The problem:
Scan the material for the word "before", and copy each line where it shows up.

..........

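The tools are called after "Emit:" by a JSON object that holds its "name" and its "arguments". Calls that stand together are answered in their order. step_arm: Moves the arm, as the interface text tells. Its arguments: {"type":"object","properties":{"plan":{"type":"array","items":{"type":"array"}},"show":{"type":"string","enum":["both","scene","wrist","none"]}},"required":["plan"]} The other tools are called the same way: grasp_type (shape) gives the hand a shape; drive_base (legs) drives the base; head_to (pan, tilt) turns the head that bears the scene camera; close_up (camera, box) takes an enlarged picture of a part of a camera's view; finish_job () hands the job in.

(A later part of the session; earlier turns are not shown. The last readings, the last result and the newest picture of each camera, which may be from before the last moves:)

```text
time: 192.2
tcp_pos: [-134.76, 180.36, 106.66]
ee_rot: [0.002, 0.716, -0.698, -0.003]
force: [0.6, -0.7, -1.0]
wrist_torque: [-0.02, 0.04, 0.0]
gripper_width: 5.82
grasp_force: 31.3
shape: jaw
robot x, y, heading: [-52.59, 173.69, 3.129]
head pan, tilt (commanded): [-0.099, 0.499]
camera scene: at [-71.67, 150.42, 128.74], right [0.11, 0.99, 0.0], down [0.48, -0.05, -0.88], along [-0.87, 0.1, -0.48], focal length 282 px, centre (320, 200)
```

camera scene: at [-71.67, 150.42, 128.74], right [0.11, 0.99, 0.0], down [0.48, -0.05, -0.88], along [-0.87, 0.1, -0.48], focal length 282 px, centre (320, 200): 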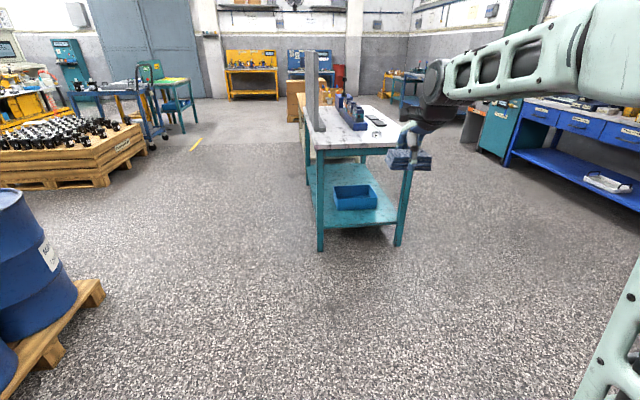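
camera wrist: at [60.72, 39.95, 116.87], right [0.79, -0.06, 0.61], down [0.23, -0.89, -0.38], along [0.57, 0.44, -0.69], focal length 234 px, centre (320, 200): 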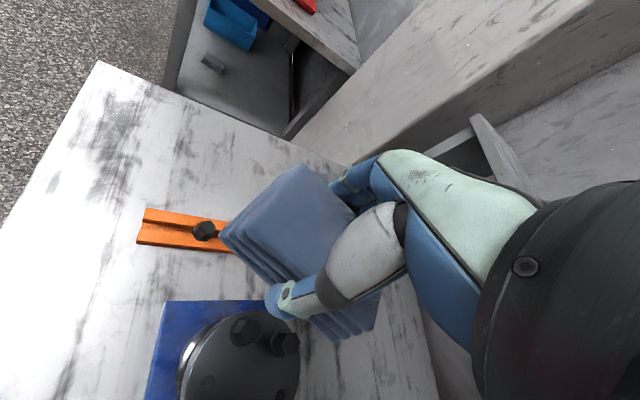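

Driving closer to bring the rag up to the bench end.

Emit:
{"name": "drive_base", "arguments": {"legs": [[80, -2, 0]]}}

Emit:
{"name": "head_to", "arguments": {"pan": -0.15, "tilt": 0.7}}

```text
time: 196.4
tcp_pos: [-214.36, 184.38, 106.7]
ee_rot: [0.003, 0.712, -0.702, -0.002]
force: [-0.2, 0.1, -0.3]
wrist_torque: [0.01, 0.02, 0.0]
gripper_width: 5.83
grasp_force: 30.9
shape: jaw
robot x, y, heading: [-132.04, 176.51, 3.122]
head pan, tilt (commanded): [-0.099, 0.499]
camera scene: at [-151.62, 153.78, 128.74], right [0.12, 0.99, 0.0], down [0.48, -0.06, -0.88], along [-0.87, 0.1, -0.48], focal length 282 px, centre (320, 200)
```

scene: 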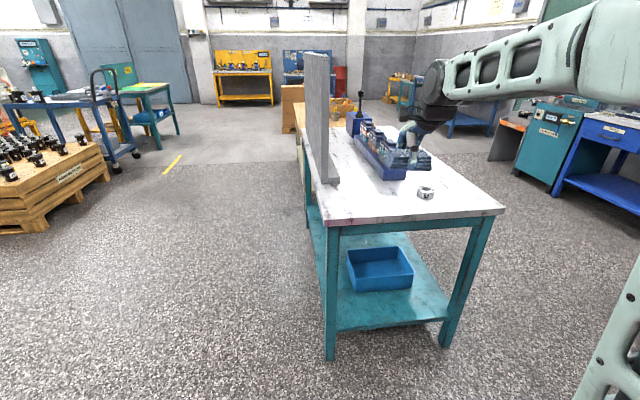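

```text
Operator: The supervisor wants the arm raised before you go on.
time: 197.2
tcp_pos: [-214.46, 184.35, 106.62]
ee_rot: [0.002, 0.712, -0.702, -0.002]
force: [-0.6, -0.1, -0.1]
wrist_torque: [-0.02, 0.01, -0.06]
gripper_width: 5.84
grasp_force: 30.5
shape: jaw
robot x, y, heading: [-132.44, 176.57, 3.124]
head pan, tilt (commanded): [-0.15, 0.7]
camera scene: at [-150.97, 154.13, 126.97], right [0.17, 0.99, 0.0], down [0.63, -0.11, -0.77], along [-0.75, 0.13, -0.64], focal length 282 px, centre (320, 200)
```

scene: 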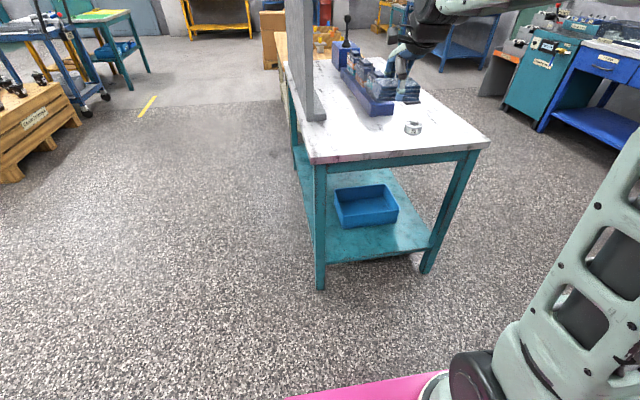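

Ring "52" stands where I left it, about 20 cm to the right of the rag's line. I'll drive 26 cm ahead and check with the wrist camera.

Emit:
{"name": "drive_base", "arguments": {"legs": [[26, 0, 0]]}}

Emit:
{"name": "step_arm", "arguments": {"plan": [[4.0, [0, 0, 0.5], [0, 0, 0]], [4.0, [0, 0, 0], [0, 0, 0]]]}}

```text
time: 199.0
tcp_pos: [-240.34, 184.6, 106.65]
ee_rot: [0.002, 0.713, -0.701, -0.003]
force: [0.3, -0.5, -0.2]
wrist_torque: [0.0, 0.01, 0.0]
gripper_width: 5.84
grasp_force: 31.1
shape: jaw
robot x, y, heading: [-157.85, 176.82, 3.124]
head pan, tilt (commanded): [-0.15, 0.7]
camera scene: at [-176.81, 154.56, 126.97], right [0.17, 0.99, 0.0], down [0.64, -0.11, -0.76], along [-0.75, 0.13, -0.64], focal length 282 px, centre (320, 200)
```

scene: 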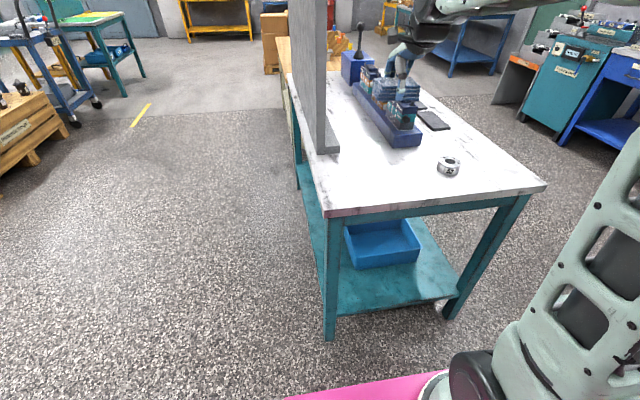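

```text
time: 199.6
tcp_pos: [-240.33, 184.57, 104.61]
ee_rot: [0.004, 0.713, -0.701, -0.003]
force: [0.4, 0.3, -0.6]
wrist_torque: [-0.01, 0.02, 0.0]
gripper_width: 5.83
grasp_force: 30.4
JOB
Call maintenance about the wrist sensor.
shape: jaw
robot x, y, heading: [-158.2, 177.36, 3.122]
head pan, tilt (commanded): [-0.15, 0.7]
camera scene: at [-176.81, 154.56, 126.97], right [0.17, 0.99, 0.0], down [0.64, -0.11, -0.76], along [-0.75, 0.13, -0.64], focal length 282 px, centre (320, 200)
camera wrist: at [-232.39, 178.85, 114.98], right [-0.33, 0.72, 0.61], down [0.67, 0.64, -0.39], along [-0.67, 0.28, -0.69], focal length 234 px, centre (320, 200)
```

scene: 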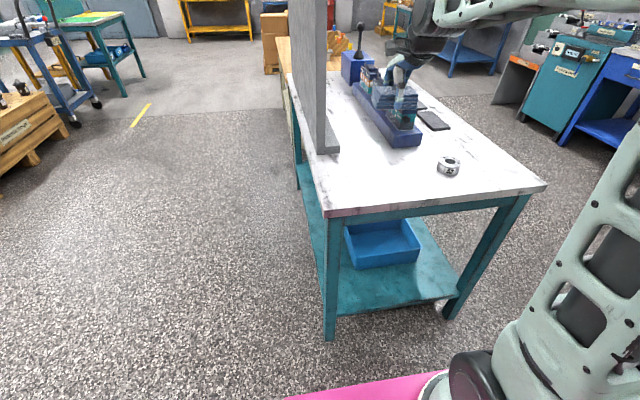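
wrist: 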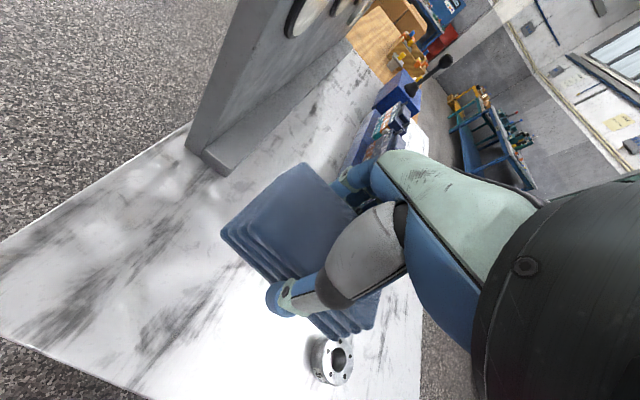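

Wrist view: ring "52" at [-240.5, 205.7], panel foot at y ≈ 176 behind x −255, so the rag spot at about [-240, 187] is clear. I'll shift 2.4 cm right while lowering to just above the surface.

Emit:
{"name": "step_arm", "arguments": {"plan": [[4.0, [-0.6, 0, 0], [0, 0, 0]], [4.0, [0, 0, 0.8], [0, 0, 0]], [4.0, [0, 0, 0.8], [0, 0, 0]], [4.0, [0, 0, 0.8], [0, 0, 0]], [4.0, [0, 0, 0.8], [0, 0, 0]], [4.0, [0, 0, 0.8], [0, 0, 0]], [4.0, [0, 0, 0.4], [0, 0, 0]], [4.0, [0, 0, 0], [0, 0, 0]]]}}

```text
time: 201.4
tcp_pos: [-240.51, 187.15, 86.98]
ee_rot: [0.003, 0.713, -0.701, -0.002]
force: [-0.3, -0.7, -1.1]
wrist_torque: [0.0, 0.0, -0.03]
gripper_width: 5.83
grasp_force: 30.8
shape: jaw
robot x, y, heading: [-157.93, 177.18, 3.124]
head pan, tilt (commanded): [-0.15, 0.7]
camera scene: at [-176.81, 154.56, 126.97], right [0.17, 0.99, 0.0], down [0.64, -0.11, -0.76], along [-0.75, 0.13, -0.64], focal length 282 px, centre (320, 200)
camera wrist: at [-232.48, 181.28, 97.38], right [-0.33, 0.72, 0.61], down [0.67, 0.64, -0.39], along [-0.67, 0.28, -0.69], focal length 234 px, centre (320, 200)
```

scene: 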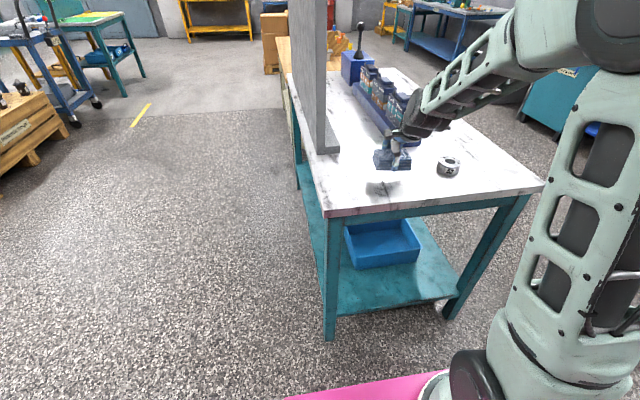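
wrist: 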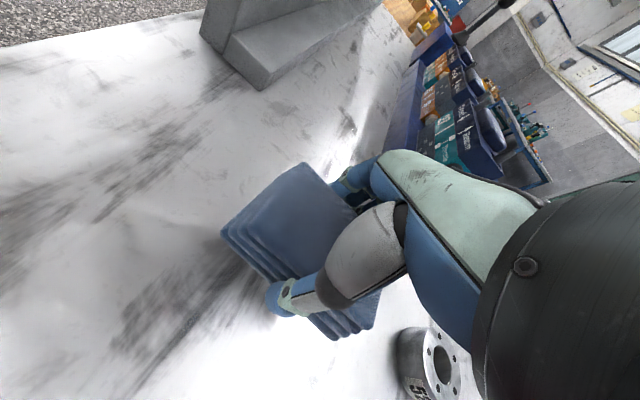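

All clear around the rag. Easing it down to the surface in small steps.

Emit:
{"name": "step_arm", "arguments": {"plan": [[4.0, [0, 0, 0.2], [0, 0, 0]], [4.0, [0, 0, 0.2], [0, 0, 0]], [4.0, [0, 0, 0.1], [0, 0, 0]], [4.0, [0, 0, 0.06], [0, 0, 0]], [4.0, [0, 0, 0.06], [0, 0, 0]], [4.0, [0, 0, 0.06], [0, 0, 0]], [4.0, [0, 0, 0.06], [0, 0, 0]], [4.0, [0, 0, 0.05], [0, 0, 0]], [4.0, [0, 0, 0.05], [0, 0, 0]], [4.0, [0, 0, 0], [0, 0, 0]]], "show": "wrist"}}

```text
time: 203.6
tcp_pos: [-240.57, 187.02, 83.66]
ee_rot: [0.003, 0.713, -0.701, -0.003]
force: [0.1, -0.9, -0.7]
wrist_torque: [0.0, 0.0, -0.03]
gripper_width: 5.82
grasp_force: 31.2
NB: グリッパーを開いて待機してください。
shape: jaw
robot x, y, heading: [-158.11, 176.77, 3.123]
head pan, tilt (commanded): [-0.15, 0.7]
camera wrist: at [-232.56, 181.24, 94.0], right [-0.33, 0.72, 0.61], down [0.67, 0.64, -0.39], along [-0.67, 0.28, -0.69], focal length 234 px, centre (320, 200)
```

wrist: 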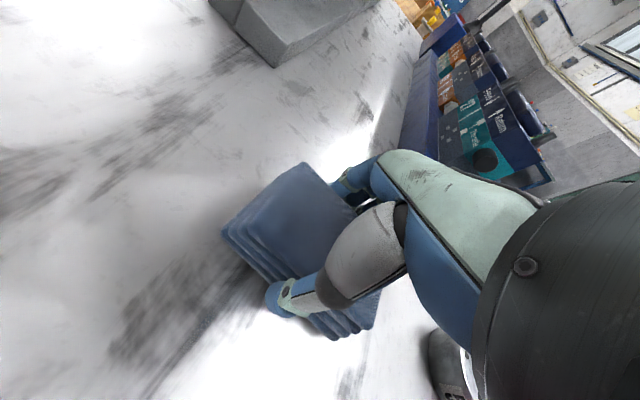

..........

Solution to this problem:
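(A later part of the session; earlier turns are not shown. The last readings, the last result and the newest picture of each camera, which may be from before the last moves:)
Operator: The supervisor wants the arm raised before you go on.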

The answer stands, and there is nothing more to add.